Petite critique ciné pour Riviera Buzz. Little movie review for Riviera Buzz.


Money can buy many things, but, sadly, not talent. Just ask a tone-deaf baroness with aspirations of becoming an opera singer.

Xavier Giannoli’s latest movie Marguerite tells the very story of this rich baroness, portrayed by chameleon actress Catherine Frot.

Loosely based on the life of American soprano Florence Foster Jenkins, Giannoly’s film is a crowd-pleasing, yet tragic, fable about the drive to succeed against all odds. Foster Jenkins, a wealthy socialite born in 1868 in Pennsylvania, decided to run away to New York to follow her dream after her father forbade her from performing in public. She studied voice for some time, hosted charity fundraisers attended by well-heeled society types where her singing was usually the main attraction, and finally achieved, at the age of 76, her lifelong dream of performing at Carnegie Hall’s Recital Hall on October 25, 1944.

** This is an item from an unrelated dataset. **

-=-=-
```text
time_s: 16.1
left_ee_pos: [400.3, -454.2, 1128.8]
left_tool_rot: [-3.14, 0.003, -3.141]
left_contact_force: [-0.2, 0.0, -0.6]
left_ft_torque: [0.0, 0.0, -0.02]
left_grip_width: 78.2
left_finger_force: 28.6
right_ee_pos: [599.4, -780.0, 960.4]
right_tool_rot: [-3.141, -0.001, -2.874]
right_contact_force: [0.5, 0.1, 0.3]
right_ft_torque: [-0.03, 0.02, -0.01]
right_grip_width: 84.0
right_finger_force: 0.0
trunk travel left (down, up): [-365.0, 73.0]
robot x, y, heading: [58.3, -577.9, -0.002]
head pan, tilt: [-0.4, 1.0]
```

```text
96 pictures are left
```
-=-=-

A circle of devoted friends surrounded her, though none had the courage to tell her the truth about her horrendous performances. For years her annual galas would remain a popular fixture on the New York social calendar. Foster Jenkins was convinced that her voice was beautiful, and simply dismissed the haters who dared criticize her or laugh during her galas. Even though she remained blissfully and utterly convinced of her ability until the end, she also once declared in a rare moment of lucidity “people may say I can’t sing, but no one can ever say I didn’t sing.”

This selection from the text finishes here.